Yes, there are cynics who will say it was just another example of Hollywood snowflakes trying to force their pinko values down the collective throats of real America, but anyone who was watching closely knows there was more going on there. The timing — this Sunday night of all Sunday nights — could not have been more apt.

In just two short minutes, Stranger Things became the most talked-about television series in America, and one of its most important.

 

David Harbour’s acceptance speech in full:

“In light of all that is going on in the world today, it is difficult to celebrate the already-celebrated Stranger Things. But this award from you, who take your craft seriously and earnestly believe — like me — that great acting can change the world, is a call to arms from our fellow craftsmen and -women to go deeper and, through our art, battle against fear, self-centeredness, and the exclusivity of a predominantly narcissistic culture.

“[It is a call to arms], through our craft, to cultivate a more empathetic and understanding society, by revealing intimate truths that serve as a forceful reminder to folks that when they feel broken and afraid and tired, they are not alone.

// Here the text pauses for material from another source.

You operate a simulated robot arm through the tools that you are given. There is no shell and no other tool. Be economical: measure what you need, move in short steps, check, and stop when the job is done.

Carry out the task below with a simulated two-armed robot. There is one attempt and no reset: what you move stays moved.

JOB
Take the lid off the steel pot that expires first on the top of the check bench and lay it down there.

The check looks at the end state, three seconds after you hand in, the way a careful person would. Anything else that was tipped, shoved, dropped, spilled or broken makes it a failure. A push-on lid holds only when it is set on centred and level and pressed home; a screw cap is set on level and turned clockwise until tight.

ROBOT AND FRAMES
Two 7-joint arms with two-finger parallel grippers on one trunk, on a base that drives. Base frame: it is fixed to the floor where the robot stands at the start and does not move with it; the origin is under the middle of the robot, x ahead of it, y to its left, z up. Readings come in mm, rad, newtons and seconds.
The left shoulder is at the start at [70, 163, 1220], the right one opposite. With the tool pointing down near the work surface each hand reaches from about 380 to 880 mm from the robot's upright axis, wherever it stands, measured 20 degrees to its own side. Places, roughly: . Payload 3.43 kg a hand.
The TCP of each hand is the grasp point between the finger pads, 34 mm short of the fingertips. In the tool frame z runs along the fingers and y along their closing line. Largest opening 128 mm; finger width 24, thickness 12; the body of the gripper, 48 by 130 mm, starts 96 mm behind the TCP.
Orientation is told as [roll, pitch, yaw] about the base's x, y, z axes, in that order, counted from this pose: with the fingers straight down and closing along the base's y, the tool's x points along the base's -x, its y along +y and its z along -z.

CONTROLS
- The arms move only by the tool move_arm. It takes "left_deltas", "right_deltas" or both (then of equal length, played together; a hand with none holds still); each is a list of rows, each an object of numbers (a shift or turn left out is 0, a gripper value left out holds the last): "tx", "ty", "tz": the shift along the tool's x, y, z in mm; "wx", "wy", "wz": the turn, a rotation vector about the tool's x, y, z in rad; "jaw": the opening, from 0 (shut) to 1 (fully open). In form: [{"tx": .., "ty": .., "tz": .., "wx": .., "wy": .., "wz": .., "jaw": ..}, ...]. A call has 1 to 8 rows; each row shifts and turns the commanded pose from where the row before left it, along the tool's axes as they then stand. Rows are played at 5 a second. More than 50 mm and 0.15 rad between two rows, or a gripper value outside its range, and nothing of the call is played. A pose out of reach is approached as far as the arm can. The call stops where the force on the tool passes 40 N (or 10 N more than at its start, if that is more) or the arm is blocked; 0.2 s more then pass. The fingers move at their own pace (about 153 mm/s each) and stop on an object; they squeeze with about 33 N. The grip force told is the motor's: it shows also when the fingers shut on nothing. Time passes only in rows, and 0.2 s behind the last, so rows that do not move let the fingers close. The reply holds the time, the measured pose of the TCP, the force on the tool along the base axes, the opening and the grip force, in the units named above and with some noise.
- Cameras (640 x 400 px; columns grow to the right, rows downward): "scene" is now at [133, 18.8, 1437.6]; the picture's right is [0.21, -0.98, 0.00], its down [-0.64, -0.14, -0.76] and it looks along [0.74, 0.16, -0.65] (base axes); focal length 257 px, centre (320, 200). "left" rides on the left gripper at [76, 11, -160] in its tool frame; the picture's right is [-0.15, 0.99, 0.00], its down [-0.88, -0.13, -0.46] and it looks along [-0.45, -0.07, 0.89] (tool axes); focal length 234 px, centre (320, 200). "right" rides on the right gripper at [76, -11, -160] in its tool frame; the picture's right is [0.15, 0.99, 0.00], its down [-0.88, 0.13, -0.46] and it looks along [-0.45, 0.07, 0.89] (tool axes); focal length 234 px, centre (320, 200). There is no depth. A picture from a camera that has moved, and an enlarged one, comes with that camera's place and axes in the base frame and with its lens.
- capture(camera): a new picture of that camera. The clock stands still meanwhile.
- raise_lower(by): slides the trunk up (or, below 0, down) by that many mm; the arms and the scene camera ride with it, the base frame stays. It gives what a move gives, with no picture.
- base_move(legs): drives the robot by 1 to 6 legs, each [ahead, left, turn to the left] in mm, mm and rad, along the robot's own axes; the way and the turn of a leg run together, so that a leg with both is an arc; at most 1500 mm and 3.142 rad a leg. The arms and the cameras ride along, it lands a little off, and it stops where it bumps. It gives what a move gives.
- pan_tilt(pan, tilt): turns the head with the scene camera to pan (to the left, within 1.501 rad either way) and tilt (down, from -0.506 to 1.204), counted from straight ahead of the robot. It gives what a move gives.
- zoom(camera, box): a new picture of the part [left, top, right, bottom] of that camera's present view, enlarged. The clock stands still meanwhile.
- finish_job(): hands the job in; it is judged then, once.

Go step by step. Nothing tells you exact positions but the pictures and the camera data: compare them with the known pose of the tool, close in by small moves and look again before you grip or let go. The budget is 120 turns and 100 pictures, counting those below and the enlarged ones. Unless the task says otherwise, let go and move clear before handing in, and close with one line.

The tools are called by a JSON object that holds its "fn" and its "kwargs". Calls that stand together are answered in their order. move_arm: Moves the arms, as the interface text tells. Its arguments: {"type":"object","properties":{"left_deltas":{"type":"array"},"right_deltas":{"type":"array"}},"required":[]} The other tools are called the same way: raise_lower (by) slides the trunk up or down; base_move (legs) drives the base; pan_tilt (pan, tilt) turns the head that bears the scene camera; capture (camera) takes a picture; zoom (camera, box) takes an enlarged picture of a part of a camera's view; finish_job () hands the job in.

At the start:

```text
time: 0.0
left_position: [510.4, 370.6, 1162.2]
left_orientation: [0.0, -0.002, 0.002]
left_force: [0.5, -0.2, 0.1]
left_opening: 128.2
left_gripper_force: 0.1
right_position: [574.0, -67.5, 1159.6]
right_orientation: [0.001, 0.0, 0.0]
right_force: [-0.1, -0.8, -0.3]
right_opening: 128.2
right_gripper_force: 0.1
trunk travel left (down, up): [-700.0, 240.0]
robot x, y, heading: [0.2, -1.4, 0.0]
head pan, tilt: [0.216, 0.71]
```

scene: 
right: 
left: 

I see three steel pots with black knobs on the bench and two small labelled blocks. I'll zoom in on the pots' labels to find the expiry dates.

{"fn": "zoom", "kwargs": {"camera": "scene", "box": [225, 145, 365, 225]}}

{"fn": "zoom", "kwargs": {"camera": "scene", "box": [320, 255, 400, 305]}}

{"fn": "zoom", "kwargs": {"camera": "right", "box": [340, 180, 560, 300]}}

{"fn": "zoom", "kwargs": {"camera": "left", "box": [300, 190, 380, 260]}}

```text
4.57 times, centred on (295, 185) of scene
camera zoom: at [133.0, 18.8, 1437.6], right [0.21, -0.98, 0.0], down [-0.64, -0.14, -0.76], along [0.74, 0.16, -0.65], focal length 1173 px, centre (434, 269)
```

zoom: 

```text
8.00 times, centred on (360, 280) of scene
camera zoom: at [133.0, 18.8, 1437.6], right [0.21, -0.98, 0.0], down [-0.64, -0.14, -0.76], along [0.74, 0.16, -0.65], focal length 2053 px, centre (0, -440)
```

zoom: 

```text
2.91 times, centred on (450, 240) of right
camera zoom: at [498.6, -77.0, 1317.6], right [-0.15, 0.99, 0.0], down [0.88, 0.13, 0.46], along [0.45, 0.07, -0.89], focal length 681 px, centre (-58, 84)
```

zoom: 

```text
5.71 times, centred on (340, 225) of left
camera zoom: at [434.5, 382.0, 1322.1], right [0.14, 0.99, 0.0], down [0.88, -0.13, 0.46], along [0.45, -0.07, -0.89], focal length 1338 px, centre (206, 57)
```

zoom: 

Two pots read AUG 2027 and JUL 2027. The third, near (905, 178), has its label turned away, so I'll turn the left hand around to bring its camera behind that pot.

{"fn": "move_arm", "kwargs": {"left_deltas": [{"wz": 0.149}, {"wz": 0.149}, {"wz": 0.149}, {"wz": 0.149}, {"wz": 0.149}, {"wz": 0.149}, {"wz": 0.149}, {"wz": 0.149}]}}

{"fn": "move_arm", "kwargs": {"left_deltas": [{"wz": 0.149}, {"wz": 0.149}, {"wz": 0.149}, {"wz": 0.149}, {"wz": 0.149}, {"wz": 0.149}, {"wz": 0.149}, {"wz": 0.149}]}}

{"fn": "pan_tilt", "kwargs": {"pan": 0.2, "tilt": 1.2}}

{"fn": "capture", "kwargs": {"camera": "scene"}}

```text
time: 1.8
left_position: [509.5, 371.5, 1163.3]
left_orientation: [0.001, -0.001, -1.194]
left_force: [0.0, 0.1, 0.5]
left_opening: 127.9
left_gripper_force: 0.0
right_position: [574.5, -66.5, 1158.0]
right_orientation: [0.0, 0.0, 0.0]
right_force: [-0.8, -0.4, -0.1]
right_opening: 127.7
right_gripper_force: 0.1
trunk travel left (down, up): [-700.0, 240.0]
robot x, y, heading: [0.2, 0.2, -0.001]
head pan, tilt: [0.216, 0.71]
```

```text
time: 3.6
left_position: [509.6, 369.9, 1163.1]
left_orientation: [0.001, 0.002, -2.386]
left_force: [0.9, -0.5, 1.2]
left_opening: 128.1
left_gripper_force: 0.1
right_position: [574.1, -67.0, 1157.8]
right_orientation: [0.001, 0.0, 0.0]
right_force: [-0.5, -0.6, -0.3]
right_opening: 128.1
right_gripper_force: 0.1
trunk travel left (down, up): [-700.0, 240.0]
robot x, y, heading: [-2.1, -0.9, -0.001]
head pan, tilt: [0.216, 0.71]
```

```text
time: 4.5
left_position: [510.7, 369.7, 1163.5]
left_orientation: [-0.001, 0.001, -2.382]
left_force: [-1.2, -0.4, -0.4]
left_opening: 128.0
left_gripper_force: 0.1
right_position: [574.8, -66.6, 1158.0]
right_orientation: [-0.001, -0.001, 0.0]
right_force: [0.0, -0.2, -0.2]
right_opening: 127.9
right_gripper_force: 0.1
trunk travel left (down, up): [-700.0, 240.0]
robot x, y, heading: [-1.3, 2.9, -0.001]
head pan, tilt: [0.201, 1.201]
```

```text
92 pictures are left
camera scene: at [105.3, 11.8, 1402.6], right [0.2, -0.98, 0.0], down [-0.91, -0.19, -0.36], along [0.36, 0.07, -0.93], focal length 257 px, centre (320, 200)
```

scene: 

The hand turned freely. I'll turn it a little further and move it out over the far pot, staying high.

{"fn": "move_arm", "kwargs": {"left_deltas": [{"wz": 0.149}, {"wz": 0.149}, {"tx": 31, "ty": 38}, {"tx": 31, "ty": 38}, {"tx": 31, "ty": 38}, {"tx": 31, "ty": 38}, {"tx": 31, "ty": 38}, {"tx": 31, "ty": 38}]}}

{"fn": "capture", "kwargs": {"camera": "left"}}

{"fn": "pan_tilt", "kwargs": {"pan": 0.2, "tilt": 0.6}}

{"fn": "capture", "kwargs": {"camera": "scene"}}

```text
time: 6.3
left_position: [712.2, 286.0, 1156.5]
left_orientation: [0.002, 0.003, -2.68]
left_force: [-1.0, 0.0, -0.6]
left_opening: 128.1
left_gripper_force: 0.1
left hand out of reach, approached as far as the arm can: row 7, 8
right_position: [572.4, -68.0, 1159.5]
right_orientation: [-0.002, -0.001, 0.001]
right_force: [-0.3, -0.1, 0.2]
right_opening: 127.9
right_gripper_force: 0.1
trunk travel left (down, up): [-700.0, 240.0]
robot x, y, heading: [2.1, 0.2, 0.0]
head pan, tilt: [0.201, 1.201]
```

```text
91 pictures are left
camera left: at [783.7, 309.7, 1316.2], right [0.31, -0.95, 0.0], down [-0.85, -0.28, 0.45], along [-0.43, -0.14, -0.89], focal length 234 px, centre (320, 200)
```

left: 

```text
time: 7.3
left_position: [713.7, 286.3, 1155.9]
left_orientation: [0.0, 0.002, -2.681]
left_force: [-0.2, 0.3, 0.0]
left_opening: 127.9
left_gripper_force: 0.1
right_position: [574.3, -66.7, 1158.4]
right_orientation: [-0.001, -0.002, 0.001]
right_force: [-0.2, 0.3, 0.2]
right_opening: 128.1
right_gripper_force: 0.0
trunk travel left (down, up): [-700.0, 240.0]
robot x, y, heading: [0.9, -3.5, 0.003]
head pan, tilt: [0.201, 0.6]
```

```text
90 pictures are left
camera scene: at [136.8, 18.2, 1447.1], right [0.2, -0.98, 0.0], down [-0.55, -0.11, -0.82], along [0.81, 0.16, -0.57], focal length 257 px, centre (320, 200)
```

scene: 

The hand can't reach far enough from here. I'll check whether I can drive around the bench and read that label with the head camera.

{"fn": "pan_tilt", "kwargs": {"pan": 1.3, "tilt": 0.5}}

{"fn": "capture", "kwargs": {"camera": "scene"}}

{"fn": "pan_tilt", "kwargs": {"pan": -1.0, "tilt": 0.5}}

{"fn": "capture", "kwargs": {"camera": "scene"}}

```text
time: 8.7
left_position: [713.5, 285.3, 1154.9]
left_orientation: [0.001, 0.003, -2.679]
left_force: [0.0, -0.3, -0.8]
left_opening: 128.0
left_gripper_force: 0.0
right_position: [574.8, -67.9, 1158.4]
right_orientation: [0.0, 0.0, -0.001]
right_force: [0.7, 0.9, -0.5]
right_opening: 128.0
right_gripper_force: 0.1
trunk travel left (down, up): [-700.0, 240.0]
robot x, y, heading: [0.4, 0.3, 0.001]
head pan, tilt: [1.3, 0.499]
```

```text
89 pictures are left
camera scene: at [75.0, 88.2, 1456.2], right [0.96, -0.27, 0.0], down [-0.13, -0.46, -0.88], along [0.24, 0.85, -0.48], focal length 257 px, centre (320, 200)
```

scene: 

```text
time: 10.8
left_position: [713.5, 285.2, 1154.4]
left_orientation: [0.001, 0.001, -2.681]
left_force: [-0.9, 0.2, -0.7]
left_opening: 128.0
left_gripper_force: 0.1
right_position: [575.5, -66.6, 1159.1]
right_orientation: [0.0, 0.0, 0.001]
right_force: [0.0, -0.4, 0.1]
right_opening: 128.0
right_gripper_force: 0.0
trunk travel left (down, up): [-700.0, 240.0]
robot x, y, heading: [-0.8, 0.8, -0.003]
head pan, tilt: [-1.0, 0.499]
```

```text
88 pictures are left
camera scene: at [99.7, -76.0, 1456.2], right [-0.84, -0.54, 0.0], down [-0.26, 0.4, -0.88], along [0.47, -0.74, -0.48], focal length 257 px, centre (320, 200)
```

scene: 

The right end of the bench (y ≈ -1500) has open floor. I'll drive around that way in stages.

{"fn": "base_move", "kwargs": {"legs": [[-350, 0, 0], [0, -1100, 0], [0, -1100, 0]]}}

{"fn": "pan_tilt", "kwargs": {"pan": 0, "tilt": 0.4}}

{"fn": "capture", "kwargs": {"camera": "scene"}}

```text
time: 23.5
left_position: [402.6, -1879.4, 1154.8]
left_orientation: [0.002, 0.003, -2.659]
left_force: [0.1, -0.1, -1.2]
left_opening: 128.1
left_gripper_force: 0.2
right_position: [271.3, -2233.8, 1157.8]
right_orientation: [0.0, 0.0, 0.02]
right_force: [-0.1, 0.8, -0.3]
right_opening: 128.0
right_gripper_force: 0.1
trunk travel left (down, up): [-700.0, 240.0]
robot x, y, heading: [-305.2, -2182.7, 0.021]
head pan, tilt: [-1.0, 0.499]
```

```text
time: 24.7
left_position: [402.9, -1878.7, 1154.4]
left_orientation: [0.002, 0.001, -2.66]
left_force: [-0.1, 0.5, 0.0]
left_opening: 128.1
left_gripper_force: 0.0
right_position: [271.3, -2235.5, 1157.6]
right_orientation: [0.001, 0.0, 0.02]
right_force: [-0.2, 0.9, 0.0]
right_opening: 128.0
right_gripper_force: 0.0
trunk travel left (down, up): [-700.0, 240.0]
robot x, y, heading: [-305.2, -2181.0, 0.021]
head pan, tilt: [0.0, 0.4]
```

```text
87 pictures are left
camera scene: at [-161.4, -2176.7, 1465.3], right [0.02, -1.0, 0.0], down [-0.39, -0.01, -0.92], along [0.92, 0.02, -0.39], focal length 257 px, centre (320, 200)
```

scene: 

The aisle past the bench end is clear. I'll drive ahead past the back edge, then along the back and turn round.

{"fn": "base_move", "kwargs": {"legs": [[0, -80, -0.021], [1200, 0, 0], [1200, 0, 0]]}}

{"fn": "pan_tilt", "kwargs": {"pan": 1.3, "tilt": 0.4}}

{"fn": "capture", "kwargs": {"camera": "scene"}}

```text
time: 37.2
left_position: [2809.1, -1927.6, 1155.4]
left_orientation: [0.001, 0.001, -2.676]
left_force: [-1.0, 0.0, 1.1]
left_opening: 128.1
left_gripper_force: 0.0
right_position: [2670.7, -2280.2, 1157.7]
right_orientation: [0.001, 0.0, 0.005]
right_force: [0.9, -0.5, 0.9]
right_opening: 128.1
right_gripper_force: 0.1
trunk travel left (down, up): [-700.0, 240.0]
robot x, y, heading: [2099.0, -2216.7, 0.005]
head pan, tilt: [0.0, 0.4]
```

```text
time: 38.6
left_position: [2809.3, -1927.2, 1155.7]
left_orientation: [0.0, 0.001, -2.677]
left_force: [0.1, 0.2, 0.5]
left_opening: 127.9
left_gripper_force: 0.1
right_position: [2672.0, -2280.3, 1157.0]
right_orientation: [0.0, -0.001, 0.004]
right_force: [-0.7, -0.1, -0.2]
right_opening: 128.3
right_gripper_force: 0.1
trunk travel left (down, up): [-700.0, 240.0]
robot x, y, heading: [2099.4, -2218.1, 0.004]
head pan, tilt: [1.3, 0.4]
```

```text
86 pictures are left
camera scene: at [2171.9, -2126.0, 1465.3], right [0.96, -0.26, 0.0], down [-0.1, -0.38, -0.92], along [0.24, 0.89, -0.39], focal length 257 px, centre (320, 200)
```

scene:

“We are united in that we are all human beings and we are all together on this horrible, painful, joyous, exciting, and mysterious ride that is being alive. 

“Now, as we act in the continuing narrative of Stranger Things, we 1983 Midwesterners will repel bullies. We will shelter freaks and outcasts, those who have no home. We will get past the lies. We will hunt monsters.

“And when we are at a loss amidst the hypocrisy and casual violence of certain individuals and institutions, we will, as per Chief Jim Hopper, punch some people in the face when they seek to destroy what we have envisioned for ourselves and the marginalized.

“And we will do it all with soul, with heart, and with joy. We thank you for this responsibility.”